- [Excerpt]
Tiwai Pt aluminium smelter: preliminary closure study expected this year

tiwai-pt-aluminium-smelter:-preliminary-closure-study-expected-this-year

The Environment Ministry expects to get a preliminary closure study on the Tiwai Pt aluminium smelter by the end of the year.

Tiwai Point

Rio Tinto has promised to shift more than 200,000 tonnes of the most toxic spent cell liner waste from the smelter. (File image) Photo: RNZ / Nate McKinnon

The government has made a clean-up of the polluted site a bottom line for when operations close at the end of 2024, but lacks the legal teeth to enforce this.

The ministry said it understood smelter majority owner Rio Tinto would undertake remediation, including removing some material, by early 2024 when it was expected to deliver its final closure study.

Rio Tinto has promised to shift more than 200,000 tonnes of the most toxic spent cell liner waste, though it has not said where to.

OIA documents show previously Rio Tinto had been trying to find a local disposal option rather than exporting the waste, which is becoming more difficult.

Commitments about Tiwai’s giant landfill have been harder to come by.

It recently released hundreds of pages of contamination tests, which have been hugely expanded to cover much more of the site, that borders Department of Conservation land and is in a fragile coastal ecosystem.

These show the primary contaminants in groundwater are aluminium and fluoride, and in soil are aluminium, polycyclic aromatic hydrocarbons and fluoride, and to a lesser extent arsenic, vanadium, lead, and total petroleum hydrocarbons.

“There are multiple soil exceedances of the applicable human health criteria for industrial and recreational land uses,” said a 949-page report.

However, it noted that cyanide, asbestos and PFAS – so-called “forever” chemicals – did not exceed key thresholds.

- [Data excerpt]
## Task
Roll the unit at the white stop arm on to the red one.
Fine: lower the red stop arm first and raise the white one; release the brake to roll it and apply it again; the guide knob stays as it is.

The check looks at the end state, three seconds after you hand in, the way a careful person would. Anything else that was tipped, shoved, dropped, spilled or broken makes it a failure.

- [Request]
Copy the part of the excerpt from the words "The government has" through the words "becoming more difficult.".

- [Answer to the task]
The government has made a clean-up of the polluted site a bottom line for when operations close at the end of 2024, but lacks the legal teeth to enforce this.

The ministry said it understood smelter majority owner Rio Tinto would undertake remediation, including removing some material, by early 2024 when it was expected to deliver its final closure study.

Rio Tinto has promised to shift more than 200,000 tonnes of the most toxic spent cell liner waste, though it has not said where to.

OIA documents show previously Rio Tinto had been trying to find a local disposal option rather than exporting the waste, which is becoming more difficult.